Problems to solve:
1/ Show the exact text of the page text starting from "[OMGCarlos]" and stopping at the end of "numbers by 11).".
2/ Give the continuation of the page text.

Page text:
## START

Can number theory help improve mental arithmetic?

[PeteyCoco]

I decided to try some of the problems in my Mechanics text without a calculator to see how well I could approximate the answers using differential equations and mental arithmetic. I was a bit slow, but I remembered some tricks I used as a kid in grade school that I hadn't used in ages. Does anyone have any tricks that they use for mental calculations? The most recent one I've learned was for cubing numbers near 50 which was from Surely You're Joking, Mr. Feynman

(I did a quick search of the forums and couldn't find a thread like this. If one exists I apologize)

 

[denjay]

I know there's a ton of strategies out there but ones I personally use... I'm not sure really. I think sometimes I use things like 9 x 8 is like 10 x 8 but minus an 8. Things similar to that. Oh and occasionally I'll multiply 3+ digits numbers from the left to right instead of the normallly taught (in America) right to left. Sometimes its easier sometimes it isn't.

So yeah I don't really use anything special just because I don't often come across actual numbers instead of variables nowadays.

 

[PeteyCoco]

I know there's a ton of strategies out there but ones I personally use... I'm not sure really. I think sometimes I use things like 9 x 8 is like 10 x 8 but minus an 8. Things similar to that. Oh and occasionally I'll multiply 3+ digits numbers from the left to right instead of the normallly taught (in America) right to left. Sometimes its easier sometimes it isn't.

So yeah I don't really use anything special just because I don't often come across actual numbers instead of variables nowadays.

Mmm, maybe this thread would make more sense in general engineering/physics.

 

[OMGCarlos]

I'm actually building a website which has an interactive "Mental Math" section which should be completed by this weekend (I'm releasing a demo tonight or tomorrow which has you solve random numbers by 11).

In the meantime, there's a great book called "Secrets of Mental Math" by Arthur Benjamin which covers several dozen tricks to do things as complex as finding the cubed root of 6 digit numbers, 5 digit squares, and figuring out the day of the week of any random date.

## END

Raw data:
## START

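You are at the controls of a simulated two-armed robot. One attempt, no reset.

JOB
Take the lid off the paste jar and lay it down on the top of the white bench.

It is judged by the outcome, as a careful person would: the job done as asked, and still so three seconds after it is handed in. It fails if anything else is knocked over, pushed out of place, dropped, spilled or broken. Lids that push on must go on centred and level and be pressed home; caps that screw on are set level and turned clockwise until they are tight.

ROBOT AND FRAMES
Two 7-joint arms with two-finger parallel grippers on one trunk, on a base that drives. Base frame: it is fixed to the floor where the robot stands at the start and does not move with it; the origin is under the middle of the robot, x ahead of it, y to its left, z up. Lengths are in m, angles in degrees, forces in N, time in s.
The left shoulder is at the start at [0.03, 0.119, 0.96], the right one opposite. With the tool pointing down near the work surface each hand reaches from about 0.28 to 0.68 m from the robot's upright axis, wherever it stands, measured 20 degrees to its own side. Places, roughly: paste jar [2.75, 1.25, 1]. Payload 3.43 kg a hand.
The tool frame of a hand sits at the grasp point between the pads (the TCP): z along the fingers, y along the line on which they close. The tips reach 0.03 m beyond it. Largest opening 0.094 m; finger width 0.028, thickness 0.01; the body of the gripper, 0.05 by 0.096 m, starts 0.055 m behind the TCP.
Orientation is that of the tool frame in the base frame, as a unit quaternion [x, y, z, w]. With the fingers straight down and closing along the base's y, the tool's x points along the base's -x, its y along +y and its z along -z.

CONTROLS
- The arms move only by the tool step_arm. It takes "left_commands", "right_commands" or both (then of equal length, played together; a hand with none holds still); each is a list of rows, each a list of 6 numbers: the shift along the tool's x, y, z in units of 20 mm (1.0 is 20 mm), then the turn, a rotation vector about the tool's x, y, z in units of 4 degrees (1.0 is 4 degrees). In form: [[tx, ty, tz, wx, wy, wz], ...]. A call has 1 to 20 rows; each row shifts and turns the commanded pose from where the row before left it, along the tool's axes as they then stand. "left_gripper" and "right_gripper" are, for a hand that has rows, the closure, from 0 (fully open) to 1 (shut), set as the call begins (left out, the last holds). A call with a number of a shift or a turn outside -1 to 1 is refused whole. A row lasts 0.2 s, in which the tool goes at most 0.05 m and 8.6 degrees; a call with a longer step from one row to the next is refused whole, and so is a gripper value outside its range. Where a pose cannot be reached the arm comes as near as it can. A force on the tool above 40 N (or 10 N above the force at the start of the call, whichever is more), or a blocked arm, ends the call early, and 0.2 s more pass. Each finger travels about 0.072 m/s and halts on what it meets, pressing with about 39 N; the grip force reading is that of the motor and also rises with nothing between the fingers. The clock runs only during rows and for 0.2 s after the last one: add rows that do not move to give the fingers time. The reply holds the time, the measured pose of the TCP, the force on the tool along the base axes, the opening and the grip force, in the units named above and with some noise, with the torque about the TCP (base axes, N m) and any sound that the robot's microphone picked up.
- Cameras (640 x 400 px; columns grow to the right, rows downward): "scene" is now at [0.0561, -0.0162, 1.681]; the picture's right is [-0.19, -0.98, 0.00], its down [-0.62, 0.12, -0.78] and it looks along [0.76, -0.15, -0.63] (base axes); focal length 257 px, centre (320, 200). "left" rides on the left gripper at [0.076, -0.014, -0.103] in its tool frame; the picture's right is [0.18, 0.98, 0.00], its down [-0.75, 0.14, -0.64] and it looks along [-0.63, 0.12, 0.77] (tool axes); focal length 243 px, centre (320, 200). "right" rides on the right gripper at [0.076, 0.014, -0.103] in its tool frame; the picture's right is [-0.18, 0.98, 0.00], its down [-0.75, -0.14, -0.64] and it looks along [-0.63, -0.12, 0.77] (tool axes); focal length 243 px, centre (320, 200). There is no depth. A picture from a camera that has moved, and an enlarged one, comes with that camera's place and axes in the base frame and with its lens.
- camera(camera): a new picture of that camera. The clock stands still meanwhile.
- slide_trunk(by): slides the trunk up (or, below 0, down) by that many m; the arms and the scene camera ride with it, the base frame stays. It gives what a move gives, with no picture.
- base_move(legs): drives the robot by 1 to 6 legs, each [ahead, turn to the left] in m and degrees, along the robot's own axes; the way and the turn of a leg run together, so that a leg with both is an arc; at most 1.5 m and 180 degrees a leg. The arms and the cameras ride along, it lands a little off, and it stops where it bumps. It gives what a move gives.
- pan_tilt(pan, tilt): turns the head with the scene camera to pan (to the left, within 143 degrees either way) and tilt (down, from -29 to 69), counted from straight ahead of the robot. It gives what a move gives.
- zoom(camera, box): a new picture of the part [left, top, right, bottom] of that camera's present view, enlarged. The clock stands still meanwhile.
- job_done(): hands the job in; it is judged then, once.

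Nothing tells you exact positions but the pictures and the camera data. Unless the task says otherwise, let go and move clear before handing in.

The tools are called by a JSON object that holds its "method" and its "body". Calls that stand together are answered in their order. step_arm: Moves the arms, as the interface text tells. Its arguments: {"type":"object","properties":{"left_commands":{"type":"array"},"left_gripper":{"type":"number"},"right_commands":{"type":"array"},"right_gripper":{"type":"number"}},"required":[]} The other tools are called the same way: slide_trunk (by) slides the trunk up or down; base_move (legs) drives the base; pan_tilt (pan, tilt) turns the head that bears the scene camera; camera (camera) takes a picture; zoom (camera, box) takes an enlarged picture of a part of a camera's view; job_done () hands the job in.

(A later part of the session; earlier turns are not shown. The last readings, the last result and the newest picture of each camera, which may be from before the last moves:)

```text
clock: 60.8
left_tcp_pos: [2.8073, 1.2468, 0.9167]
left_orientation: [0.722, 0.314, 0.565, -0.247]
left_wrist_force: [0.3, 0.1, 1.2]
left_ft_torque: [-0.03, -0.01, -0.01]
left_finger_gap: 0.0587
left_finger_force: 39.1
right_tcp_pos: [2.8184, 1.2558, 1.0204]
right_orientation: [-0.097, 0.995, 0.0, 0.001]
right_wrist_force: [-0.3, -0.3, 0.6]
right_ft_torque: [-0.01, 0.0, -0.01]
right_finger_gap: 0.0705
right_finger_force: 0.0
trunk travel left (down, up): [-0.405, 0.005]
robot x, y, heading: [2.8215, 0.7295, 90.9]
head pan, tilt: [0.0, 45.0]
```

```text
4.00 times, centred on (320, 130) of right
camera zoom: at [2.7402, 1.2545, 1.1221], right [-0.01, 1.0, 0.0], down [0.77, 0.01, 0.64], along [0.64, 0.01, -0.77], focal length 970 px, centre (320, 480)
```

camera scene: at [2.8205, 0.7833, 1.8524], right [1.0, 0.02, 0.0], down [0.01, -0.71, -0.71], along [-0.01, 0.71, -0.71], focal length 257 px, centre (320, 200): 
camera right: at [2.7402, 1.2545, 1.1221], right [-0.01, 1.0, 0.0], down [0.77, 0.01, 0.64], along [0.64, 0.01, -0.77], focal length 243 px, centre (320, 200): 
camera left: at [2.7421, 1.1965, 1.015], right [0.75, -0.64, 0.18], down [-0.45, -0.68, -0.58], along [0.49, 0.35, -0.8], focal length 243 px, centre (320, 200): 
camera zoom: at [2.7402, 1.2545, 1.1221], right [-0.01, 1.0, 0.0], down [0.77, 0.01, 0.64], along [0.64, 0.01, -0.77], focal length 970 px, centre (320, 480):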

## END

Task responses:
1/
[OMGCarlos]

I'm actually building a website which has an interactive "Mental Math" section which should be completed by this weekend (I'm releasing a demo tonight or tomorrow which has you solve random numbers by 11).

2/
Here's an hour long video of him performing mental math and quickly explaining how he did it.

 

[Chip 201]

I know one!

When you multiply something with 11, you can do an easy calculation:
Let something be = 23459, then

11 x 23459 =

answer is easy,

the first number is the first of 23452, so 2
The second number is the sum of second and third number so, 2 + 3 = 5
The third.....sum of third and fourth, so 3 + 4 = 7,
The fourth... 4+5 = 9
The fifth.. 5 + 2 = 7,
the last is always the last number of which you multiplied 11, = 2

257972 !

11 x 22 =

first number of 22 = 2
second number is sum of the first number and the second of 22, = 4
third number is the last number of 22, = 2

11 x 22 =242

Also a funny site is calculationrankings.c, you can do a calculation game with clock to practice your numerical skills. So also have a rankings, so you how good you are..

Greetz Chip

 

[skeptic2]

To multiply two numbers, both of which are teens.
13 x 17
take 13 + 7 (or 17 +3) = 20.
multiply by 10. 20 x 10 = 200
add product of ones digits. 3 x 7 = 221

Square a number
37^2
Find the difference between the base number and the nearest number evenly divisible by 10. 40 - 37 = 3
Add that difference to the base number and get 40
Subtract the difference from the base number and get 34
Multiply 34 by 40 and get 1360.
Add the square of the difference to the previous result
1360 + 3^2 = 1369

As an RF engineer I work with decibels a lot and memorized the logarithms from 1 to 10 so I could convert back and forth to dB in my head. If you only memorize the logs for the prime numbers, you can derive the rest. e.g. log(15) = log(3) + log(5).

 

[lurflurf]

There are a lot, but calculators are cheaper enough that they are a waste of time. Like when they calculating roots by hand calculate one digit per step since by hand it is faster to do a few more steps than a few more digits per step. Write numbers as sums of common numbers to reuse steps. When adding many numbers you can pull separate them. like add the whole part then the fractional parts. When interpolating use a difference table. Use logs to multiply and extract roots. Use lots of identities to simplify expressions before computing them. And so on the, hand calculations are slow and error prone, even more so if you do not practice much. They do make for a fun Saturday night though.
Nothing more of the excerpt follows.